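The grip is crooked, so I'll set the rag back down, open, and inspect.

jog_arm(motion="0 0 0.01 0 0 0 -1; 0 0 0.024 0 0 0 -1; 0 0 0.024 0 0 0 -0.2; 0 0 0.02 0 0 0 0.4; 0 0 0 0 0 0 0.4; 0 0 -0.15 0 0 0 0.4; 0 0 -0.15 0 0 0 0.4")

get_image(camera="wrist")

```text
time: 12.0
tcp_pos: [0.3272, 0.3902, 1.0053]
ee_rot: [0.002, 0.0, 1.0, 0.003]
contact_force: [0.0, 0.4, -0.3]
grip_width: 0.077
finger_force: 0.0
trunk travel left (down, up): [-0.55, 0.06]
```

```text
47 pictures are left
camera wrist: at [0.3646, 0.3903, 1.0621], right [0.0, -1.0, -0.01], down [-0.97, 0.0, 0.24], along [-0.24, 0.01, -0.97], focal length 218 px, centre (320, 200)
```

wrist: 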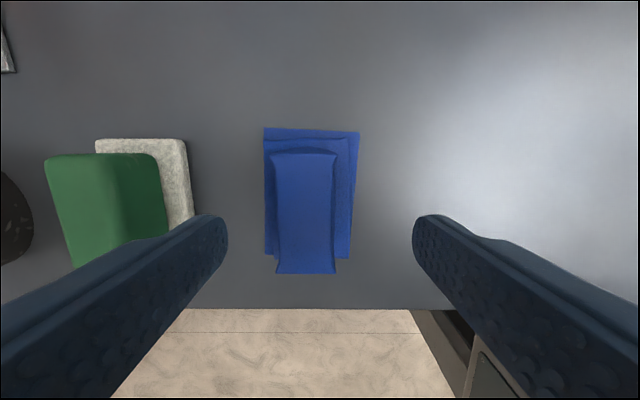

——

Short task 1:
Set down the excerpted text as it stands from "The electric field" to "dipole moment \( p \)", and nothing more.
Short task 2:
Take up the excerpted text again after its last words.

Excerpted text:

——

ABCD is a rectangle. At corners B, C, and D of the rectangle are placed charges \( +10 \times 10^{-12}C \), \( -20 \times 10^{-12}C \), and \( +10 \times 10^{-12}C \) respectively. Calculate the potential at the fourth corner. The side AB = 4 cm and BC = 3 cm

• (A) 1.65V
• (B) 0.165V
• (C) 16.5V
• (D) 2.65V

A parallel plate capacitor of capacitance 100 pF is to be constructed by using paper sheets of 1 mm thickness as dielectric. If the dielectric constant of paper is 4, the number of circular metal foils of diameter 2 cm each required for the purpose is

• (A) 40
• (B) 20
• (C) 30
• (D) 10

The electric field intensity \( E \), due to an electric dipole of moment \( p \), at a point on the equatorial line is

• (A) parallel to the axis of the dipole and opposite to the direction of the dipole moment \( p \)
• (B) perpendicular to the axis of the dipole and is directed away from it
• (C) parallel to the dipole moment
• (D) perpendicular to the axis of the dipole and is directed toward it

Twelve wires of each resistance 6 ohms are connected to form a cube as shown in the figure. The current enters at a corner A and leaves at the diagonally opposite corner G. The joint resistance across the corners A and G are

• (A) 12 ohms
• (B) 6 ohms
• (C) 3 ohms
• (D) 5 ohms

A conductor and a semi-conductor are connected in parallel as shown in the figure. At a certain voltage both ammeters register the same current. If the voltage of the DC source is increased then

• (A) the ammeter connected to the semiconductor will register higher current than the ammeter connected to the conductor
• (B) the ammeter connected to the conductor will register higher current than the ammeter connected to the semiconductor
• (C) the ammeters connected to both semiconductor and conductor will register the same current
• (D) the ammeter connected to both semiconductor and conductor will register no change in the current

A uniform copper wire of length 1m and cross-sectional area \(5 \times 10^{-7} \, m^2\) carries a current of 1A. Assuming that there are \(8 \times 10^{28} \, free electrons/m^3\) in copper, how long will an electron take to drift from one end of the wire to the other?

——

Output 1:
The electric field intensity \( E \), due to an electric dipole of moment \( p \), at a point on the equatorial line is

• (A) parallel to the axis of the dipole and opposite to the direction of the dipole moment \( p \)

Output 2:
• (A) \( 0.8 \times 10^{-3} \) s
• (B) \( 3.2 \times 10^{-3} \) s
• (C) \( 1.6 \times 10^{-3} \) s
• (D) \( 6.4 \times 10^{-3} \) s

The temperature coefficient of resistance of a wire is \( 0.00125 \, K^{-1} \). At 300K its resistance is 1 ohm. The resistance of the wire will be 2 ohms at

• (A) 1154K
• (B) 1100K
• (C) 1400K
• (D) 1127K

A rectangular coil ABCD which is rotated at a constant angular velocity about a horizontal axis as shown in the figure. The axis of rotation of the coil as well as the magnetic field \( B \) are horizontal. Maximum current will flow in the circuit when the plane of the coil is

• (A) inclined at 30 degrees to the magnetic field
• (B) perpendicular to the magnetic field
• (C) inclined at 45 degrees to the magnetic field
• (D) parallel to the magnetic field

If the total emf in a thermocouple is a parabolic function expressed as \( E = at + \frac{1}{2}bt^2 \), which of the following relations does not hold good

• (A) normal temperature \( t_0 = \frac{a}{b} \)
• (B) temperature of inversion \( t_1 = \frac{-2a}{b} \)
• (C) thermo-electric power \( p = a + bt \)
• (D) \( t_2 = \frac{a}{b} \)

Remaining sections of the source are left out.